Credit rating agency Fitch Ratings on Thursday raised India's gross domestic product (GDP) forecast to 6.3% — one of the highest growth rates in the world — for the financial year 2023-24 compared with 6% projected earlier.
India's economy has been showing broad-based strength – with GDP up by 6.1% year-on-year in Q1 2023 and auto sales, PMI surveys and credit growth remaining robust in recent months, the rating agency says in its Global Economic Outlook for June 2023.
With growth expected to moderate further, and inflationary pressures easing, Fitch expects the Reserve Bank of India (RBI) to pause its rate cycle for the time being before cutting early next year – a change from its previous call of one more 25-basis-point increase to 6.75%. The RBI has kept policy rates at 6.5% since the start of the year, while headline inflation has eased from a peak of 7.8% to 4.3% in May, a figure that is already within the RBI's tolerance band.
"Growth on a non-seasonally adjusted basis in 1Q23 was higher than expected at 6.1% yoy relative to our forecast of 4.3% yoy. This means that growth for the fiscal year ending in March 2023 was 7.2%, a slowdown from the 9.1% in the previous fiscal year. The breakdown by industry showed a recovery in manufacturing, after two consecutive quarterly contractions, a boost from construction and an increase in farm output," says Fitch Ratings.
In expenditure terms, GDP growth was driven by domestic demand and a boost from net trade, the rating firm says. "Recent high-frequency data point to sustained near-term momentum as highlighted by rising PMI indices, higher car sales and increased power consumption. The economy also continues to benefit from high bank credit growth and infrastructure spending," Fitch says.
Fitch, however, cautions that India's economy will be affected to an extent by slowing global trade. "Domestically the full impact of 250 basis points of monetary tightening is still to be felt.
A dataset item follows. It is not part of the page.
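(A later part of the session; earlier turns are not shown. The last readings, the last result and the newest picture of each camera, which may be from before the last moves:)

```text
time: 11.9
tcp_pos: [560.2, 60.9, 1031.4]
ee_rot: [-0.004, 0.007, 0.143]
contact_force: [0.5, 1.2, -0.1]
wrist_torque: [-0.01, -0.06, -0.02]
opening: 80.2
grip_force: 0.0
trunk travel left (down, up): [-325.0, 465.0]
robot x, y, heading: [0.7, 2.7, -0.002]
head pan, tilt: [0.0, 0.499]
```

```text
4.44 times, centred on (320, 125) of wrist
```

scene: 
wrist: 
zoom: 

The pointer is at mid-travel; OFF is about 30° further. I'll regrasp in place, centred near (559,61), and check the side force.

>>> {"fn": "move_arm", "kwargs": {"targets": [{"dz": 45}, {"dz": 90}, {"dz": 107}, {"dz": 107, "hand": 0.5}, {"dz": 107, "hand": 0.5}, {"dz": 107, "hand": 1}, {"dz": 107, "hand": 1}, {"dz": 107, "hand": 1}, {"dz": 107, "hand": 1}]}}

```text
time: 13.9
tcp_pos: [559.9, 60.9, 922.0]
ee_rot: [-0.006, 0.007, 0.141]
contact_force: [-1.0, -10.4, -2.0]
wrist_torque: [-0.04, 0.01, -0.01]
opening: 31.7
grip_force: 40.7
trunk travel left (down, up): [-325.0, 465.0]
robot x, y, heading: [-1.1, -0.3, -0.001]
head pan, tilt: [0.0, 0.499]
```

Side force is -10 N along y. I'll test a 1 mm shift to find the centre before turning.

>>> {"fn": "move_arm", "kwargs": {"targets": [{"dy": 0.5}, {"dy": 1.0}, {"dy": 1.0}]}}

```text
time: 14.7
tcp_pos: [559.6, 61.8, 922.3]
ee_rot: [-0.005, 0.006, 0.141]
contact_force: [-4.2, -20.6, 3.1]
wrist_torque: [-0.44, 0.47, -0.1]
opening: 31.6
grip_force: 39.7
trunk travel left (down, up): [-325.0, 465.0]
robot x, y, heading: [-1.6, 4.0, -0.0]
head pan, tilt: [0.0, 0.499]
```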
Consumers have also experienced a drop in purchasing power as inflation increased sharply in 2022 and household balance sheets have also been weakened through the pandemic," it says.
At the same time, the government's push for increased capital expenditure, moderation in commodity prices and robust credit growth are expected to support investment, the credit rating agency says.
Fitch says slowing inflation should also start to help consumers over time and households have now turned more optimistic about future earnings and employment. However, while inflation has eased there are near-term upward risks in the second half of 2023, given the monsoon outlook and the potential impact of El Niño, it warns.
This comes two weeks after RBI's monetary policy committee retained its GDP forecast for the financial year 2023-24 at 6.5%. The MPC projected real GDP growth for 2023-24 at 6.5% with Q1 at 8%, Q2 at 6.5%, Q3 at 6%, and Q4 at 5.7%.
According to the World Bank, India will remain the fastest-growing economy in terms of both aggregate and per capita GDP of the largest emerging market and developing economies. The global financial institution retained its April forecast for India's GDP growth forecast at 6.3% for the financial year 2023-24, a 0.3 percentage point downward revision from January.